Les ethnies, une menace pour les nations ? Notre ami Roland Hureaux tire la sonnette d'alarme ("Décryptage", 30 novembre) : partant des affres que connaît la Belgique, il nous explique que la notion d'ethnie, arbitrairement gonflée, est utilisée comme arme pour remettre en cause des nations par ailleurs solides.

Car, nous dit-il, aucune nation n'est fondée sur une ethnie et la plupart des nations sont composées de nombreuses ethnies sans que cela pose problème. Ainsi en Afrique ou en Asie. Et d'ailleurs il y a des Catalans ou des Flamands en France comme de l'autre côté de la frontière sans que cela pose de problème. En définitive, gonfler artificiellement cette question ne serait qu'une machine visant à saper les nations européennes au profit de la plus grosse d'entre elles, l'Allemagne.

La réalité est bien différente. Et l'enjeu plus important qu'il n'y paraît.

Rappelons d'abord que l'ethnie au sens actuel n'a rien à voir avec une race : on entend par là une population ayant une culture et une langue commune.
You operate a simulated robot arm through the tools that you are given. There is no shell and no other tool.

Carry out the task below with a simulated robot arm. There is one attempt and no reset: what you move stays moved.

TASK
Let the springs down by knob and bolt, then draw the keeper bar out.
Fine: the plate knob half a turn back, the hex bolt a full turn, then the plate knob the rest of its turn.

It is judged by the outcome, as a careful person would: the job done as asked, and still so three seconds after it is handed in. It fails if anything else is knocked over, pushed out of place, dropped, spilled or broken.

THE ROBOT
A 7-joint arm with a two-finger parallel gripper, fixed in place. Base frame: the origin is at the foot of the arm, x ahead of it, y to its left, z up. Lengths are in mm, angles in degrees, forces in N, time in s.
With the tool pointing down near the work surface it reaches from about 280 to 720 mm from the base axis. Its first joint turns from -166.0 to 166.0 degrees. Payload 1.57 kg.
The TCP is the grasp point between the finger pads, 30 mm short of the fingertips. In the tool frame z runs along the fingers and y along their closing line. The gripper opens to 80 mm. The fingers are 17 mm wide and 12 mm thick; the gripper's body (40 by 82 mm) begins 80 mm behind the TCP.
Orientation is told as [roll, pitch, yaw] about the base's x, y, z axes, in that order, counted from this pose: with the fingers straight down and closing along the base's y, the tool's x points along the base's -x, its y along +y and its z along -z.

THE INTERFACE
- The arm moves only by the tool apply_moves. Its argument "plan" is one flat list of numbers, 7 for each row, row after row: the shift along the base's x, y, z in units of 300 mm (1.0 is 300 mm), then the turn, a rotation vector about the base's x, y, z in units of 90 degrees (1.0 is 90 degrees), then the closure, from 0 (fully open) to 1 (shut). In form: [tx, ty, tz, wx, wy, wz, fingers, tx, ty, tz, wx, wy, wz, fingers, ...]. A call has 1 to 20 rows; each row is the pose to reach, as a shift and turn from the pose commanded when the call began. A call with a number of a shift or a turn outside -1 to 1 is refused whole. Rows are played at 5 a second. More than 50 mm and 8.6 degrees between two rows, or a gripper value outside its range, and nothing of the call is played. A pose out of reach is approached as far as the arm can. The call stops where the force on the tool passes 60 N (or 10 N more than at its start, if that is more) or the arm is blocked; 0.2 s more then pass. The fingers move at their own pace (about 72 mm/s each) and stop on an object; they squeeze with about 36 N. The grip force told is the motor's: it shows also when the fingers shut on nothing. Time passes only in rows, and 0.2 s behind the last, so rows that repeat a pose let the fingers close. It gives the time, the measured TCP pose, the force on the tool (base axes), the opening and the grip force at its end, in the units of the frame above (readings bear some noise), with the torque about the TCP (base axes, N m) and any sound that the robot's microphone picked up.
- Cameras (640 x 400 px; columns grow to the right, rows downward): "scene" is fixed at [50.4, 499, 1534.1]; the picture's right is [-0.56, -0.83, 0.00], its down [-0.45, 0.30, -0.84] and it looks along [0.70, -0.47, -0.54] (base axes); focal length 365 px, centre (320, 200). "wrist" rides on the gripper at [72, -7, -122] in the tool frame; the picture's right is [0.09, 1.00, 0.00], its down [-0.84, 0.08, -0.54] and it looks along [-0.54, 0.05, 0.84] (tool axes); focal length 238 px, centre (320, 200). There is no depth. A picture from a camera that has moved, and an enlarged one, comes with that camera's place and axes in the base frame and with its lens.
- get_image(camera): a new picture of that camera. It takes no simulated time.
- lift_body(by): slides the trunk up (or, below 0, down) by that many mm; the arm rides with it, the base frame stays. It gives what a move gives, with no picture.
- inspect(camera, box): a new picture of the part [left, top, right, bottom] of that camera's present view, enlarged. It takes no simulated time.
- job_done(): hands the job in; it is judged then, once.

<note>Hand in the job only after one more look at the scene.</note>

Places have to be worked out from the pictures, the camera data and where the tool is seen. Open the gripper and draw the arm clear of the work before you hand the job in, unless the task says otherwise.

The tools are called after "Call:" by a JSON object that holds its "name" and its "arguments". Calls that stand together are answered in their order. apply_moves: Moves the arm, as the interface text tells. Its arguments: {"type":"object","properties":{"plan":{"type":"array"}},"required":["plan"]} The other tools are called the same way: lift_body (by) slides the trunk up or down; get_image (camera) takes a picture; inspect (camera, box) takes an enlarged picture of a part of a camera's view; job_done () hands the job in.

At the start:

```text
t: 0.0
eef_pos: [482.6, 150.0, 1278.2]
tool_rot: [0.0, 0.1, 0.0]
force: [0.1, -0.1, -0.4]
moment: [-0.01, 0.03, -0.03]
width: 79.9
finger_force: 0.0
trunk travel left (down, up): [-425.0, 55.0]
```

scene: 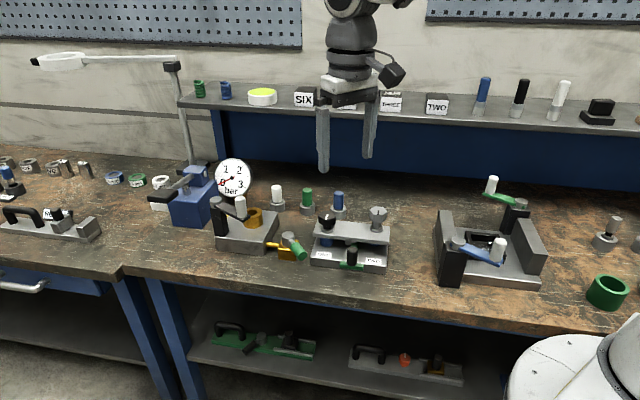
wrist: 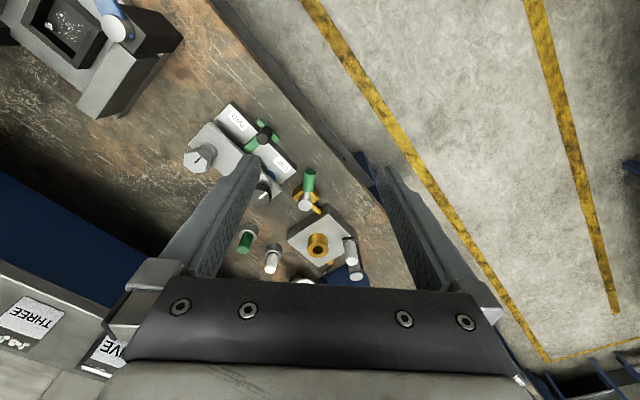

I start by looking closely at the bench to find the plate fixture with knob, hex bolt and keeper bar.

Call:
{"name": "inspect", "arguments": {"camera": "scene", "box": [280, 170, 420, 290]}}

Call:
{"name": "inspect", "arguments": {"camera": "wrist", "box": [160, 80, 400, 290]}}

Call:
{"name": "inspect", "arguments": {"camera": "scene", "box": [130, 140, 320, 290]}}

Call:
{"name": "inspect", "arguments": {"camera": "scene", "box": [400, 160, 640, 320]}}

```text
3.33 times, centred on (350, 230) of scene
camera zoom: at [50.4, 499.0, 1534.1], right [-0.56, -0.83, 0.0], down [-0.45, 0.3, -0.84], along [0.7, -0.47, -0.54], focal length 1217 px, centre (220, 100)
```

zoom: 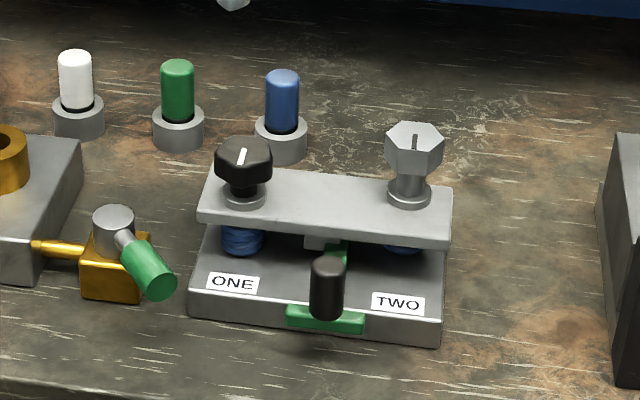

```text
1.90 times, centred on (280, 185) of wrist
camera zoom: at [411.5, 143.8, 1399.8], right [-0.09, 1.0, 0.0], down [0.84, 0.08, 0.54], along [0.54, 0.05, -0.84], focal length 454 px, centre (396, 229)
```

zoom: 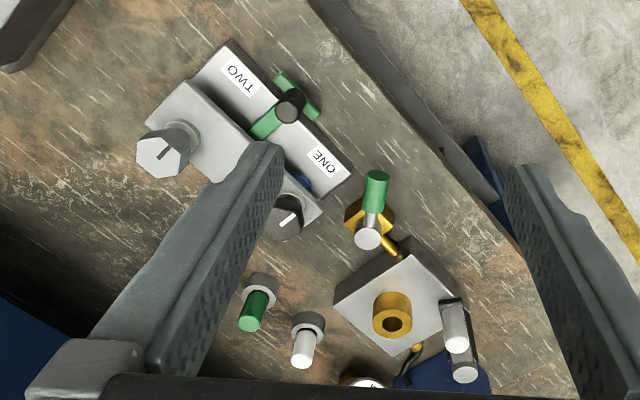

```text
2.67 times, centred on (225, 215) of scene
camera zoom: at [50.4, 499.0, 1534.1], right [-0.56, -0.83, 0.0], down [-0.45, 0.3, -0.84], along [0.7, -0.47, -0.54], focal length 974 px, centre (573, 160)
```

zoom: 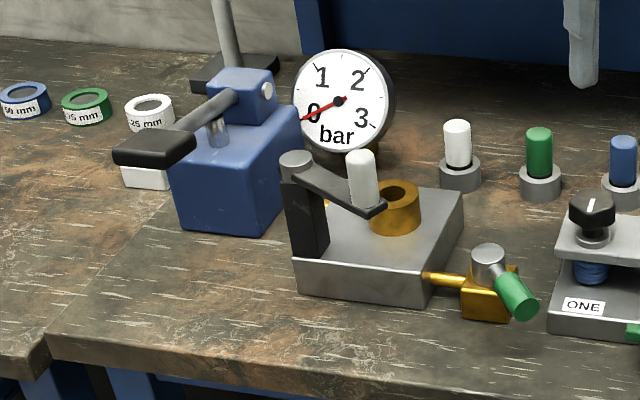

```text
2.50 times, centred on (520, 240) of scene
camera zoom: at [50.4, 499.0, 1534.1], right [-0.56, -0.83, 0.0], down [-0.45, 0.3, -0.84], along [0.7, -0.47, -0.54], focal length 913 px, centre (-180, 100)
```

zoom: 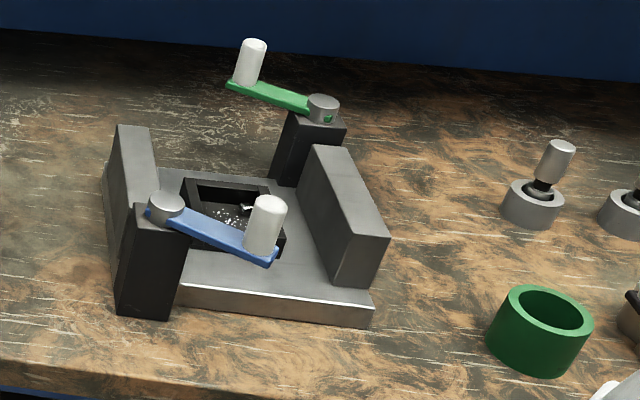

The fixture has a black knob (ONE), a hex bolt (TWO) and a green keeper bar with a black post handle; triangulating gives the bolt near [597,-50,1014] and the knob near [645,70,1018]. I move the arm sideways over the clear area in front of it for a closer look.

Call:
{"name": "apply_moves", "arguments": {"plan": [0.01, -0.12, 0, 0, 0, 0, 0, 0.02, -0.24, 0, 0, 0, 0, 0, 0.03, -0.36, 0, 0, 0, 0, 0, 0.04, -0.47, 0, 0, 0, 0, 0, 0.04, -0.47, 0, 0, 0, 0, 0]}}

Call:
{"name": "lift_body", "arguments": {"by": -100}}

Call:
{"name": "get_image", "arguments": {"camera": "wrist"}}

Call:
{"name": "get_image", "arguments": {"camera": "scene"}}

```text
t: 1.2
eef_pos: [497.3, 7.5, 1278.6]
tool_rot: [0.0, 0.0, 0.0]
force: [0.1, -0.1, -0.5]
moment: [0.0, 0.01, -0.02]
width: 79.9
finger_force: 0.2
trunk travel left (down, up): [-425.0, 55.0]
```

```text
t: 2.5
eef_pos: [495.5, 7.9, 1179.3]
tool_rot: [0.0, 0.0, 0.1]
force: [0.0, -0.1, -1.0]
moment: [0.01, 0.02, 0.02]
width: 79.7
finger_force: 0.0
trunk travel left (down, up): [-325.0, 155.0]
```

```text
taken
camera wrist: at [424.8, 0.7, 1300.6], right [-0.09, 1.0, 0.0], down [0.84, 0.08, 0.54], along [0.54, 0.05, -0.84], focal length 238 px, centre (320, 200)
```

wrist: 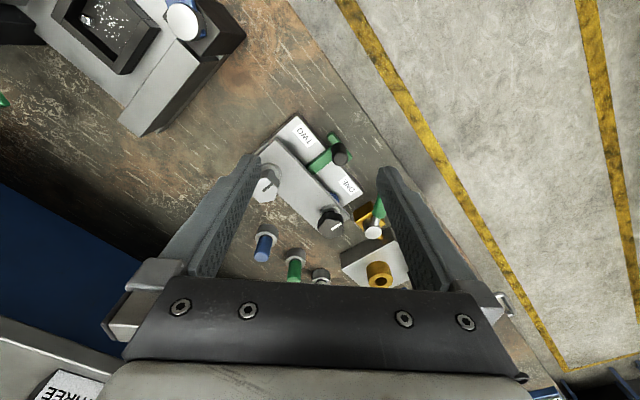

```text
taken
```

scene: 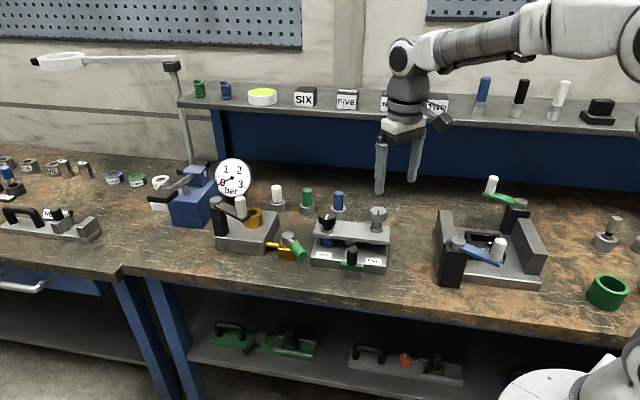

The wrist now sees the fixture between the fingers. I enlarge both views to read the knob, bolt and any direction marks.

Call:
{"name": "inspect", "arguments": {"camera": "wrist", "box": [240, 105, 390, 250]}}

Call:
Ce qu'on constate est que l'ethnie ainsi comprise est une pièce essentielle de toute construction nationale...du moins en démocratie, bien que la doctrine démocratique ne l'évoque pas. Je l'ai montré en détail dans mon livre les Nations et leur destin (F.-X. de Guibert 2005) sur la base détaillée d'une analyse des faits. Aucun peuple ne fonctionne en démocratie s'il n'y a pas une identification collective forte, caractérisée par une langue et une culture communes, au moins de la grande majorité de la population. Résultat : toutes les nations véritables (mais évidemment pas les États artificiels, les empires ou leurs héritiers postcoloniaux) sont construites autour d'un peuple, d'une ethnie de référence, et toutes généralisent le modèle majoritaire et notamment la langue correspondante à l'ensemble de leur population y compris les personnes relevant d'autres cultures, d'autres ethnies.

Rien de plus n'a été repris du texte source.